#### WHAT IS REQUIRED
Can you write out all of the material below, word for word? The answer is a Markdown table with a number under ID and the line under String; leave empty lines out.

#### SUPPLIED MATERIAL

╭──

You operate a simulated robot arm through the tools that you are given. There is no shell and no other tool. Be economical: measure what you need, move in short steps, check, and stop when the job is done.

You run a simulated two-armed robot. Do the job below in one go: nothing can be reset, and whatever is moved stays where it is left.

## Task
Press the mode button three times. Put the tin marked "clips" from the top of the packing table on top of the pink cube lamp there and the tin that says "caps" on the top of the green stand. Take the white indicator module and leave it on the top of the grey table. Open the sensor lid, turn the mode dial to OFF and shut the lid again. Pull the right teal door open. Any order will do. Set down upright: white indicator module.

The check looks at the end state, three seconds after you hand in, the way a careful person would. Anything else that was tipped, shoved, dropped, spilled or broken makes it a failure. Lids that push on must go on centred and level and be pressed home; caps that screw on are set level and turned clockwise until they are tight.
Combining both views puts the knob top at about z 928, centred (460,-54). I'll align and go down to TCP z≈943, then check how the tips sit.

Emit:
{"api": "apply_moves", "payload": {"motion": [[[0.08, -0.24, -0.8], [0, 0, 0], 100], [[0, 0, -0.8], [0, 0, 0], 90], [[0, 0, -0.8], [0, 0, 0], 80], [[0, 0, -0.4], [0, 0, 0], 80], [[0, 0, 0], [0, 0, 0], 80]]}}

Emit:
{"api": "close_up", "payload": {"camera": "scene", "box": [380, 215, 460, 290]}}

╰──

#### WRITTEN SOLUTION
| ID | String |
|---|---|
| 1 | You operate a simulated robot arm through the tools that you are given. There is no shell and no other tool. Be economical: measure what you need, move in short steps, check, and stop when the job is done. |
| 2 | You run a simulated two-armed robot. Do the job below in one go: nothing can be reset, and whatever is moved stays where it is left. |
| 3 | ## Task |
| 4 | Press the mode button three times. Put the tin marked "clips" from the top of the packing table on top of the pink cube lamp there and the tin that says "caps" on the top of the green stand. Take the white indicator module and leave it on the top of the grey table. Open the sensor lid, turn the mode dial to OFF and shut the lid again. Pull the right teal door open. Any order will do. Set down upright: white indicator module. |
| 5 | The check looks at the end state, three seconds after you hand in, the way a careful person would. Anything else that was tipped, shoved, dropped, spilled or broken makes it a failure. Lids that push on must go on centred and level and be pressed home; caps that screw on are set level and turned clockwise until they are tight. |
| 6 | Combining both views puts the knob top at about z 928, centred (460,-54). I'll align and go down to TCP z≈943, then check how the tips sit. |
| 7 | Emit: |
| 8 | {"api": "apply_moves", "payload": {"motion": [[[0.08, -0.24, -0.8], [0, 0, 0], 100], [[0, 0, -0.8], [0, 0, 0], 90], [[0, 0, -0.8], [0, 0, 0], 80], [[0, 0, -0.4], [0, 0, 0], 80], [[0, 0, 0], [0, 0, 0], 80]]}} |
| 9 | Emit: |
| 10 | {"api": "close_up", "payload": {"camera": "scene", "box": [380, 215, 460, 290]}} |